→ Information shown

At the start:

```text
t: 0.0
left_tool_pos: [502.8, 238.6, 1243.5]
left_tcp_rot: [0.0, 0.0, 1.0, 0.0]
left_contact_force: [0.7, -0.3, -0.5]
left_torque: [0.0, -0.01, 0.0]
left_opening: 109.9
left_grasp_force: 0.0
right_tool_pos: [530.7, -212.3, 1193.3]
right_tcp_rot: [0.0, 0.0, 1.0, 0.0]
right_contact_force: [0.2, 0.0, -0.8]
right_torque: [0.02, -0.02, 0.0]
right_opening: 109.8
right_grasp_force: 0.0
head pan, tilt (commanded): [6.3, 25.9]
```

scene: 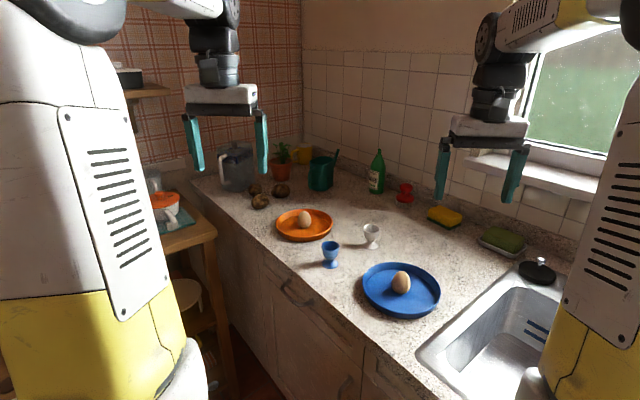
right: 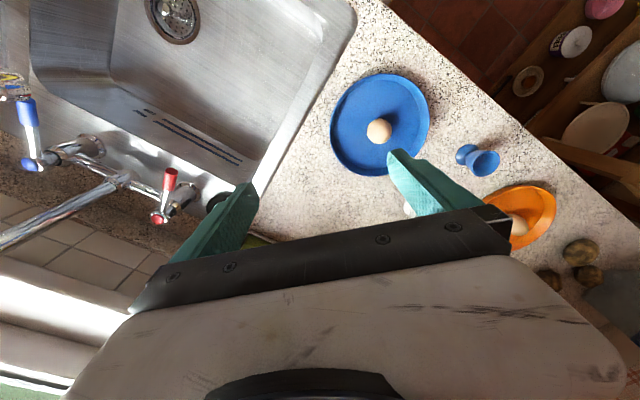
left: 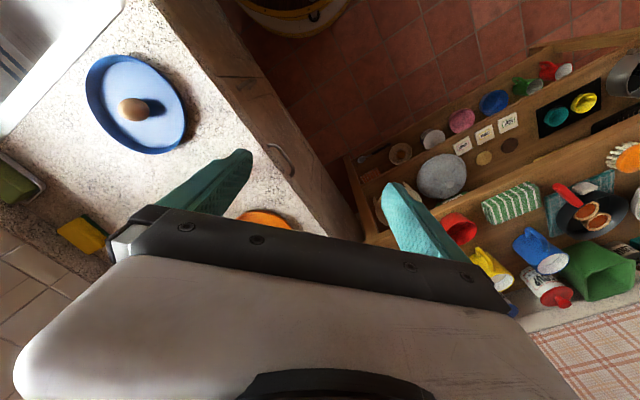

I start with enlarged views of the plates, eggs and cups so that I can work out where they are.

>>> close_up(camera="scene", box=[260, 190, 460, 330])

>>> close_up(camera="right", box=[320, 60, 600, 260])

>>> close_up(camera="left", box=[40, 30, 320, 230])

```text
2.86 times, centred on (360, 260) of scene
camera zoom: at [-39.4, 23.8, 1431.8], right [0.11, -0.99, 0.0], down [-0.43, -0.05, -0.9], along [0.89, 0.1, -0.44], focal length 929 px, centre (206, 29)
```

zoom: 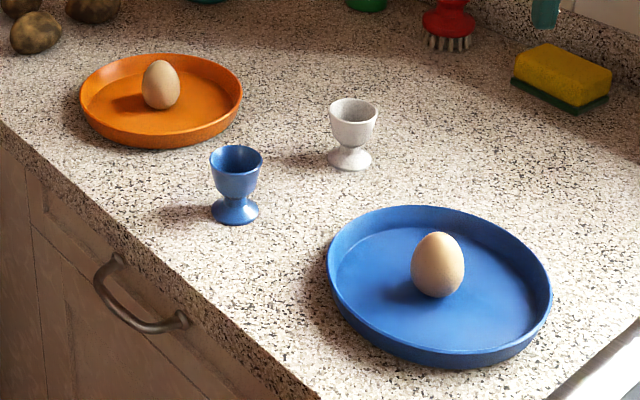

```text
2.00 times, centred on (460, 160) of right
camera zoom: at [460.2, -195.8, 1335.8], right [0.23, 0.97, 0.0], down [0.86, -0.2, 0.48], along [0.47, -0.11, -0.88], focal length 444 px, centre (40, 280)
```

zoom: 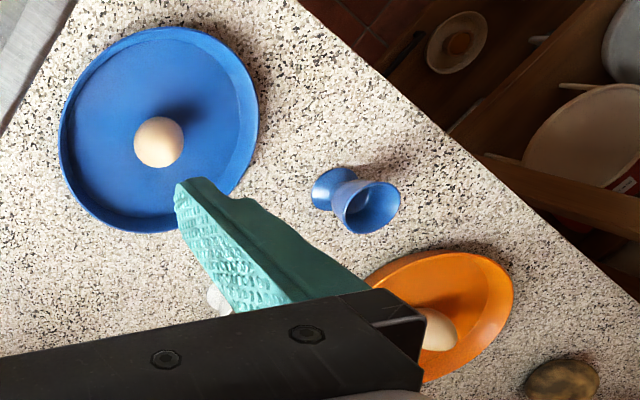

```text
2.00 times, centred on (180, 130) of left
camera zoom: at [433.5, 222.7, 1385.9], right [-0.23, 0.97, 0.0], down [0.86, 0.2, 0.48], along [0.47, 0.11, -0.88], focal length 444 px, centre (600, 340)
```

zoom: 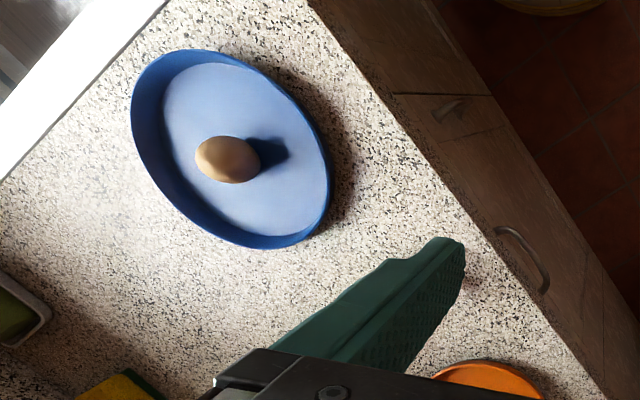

→ Work instructions
1. I need one stretch of the excerpt provided verbatim, from "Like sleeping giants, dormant" to "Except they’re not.".
2. Go on with the excerpt provided that begins "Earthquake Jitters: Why" from its last line.

→ Excerpt provided

Earthquake Jitters: Why The Quietest Faults May Be The Most Dangerous

Like sleeping giants, dormant faults store energy over millions of years before being rudely awakened by human activity.

Some faults can go tens of millions of years without motion. No tremors, no ground shaking, no historical record of seismic activity. By conventional wisdom, these quiet zones should be among the safest places to drill for natural gas, extract geothermal energy, or store carbon dioxide underground. Except they’re not.

Across parts of the Netherlands and other supposedly quiet regions around the world, earthquakes have been striking with alarming frequency in places where the ground hasn’t budged in geological ages. Homes have cracked. Infrastructure has buckled. Communities that never built for seismic activity have found themselves rattled by tremors spawned by human drilling and extraction.

Scientists have now uncovered why: These sleeping giants have been quietly building strength for millions of years, storing energy like coiled springs. When human activities alter underground pressures, that stored energy can release catastrophically.

→ Outputs for the tasks
1.
Like sleeping giants, dormant faults store energy over millions of years before being rudely awakened by human activity.

Some faults can go tens of millions of years without motion. No tremors, no ground shaking, no historical record of seismic activity. By conventional wisdom, these quiet zones should be among the safest places to drill for natural gas, extract geothermal energy, or store carbon dioxide underground. Except they’re not.

2.
A study published in Nature Communications reveals that long-dormant faults gain strength through a process called “healing,” where mineral grains slowly bond together and rock compacts over geological time. After roughly 30 million years of inactivity, even faults that scientists classified as inherently stable can rupture violently. The finding revises a long-held assumption that velocity-strengthening faults can’t host earthquakes.

“Faults could develop significant interface strength, expressed as increase in static frictions by around 0.25, due to ‘healing’ over thousands to millions of years,” the research team from Utrecht University in the Netherlands writes in the paper. That friction increase means substantially more force holding the fault in place and, when it finally gives way, a much larger energy release.

The discovery has major consequences for the energy transition. As societies shift away from fossil fuels, many plans involve using the subsurface for geothermal power, hydrogen storage, and carbon sequestration. Site selection has often focused on avoiding areas with recent earthquake history. But this research shows that tectonic silence isn’t a guarantee of safety, particularly where faults have experienced both long periods of inactivity and fast healing rates. Under these conditions, initial induced events may be larger than anticipated.

Microscopic Changes Build Over Millennia

Fault healing happens at scales invisible to human observation but becomes consequential over deep time. When a fault sits still, pressure causes mineral grains at contact points to grow together. Chemical processes cement the surfaces. Laboratory experiments have documented this over hours and days, showing progressive strengthening as faults remain locked.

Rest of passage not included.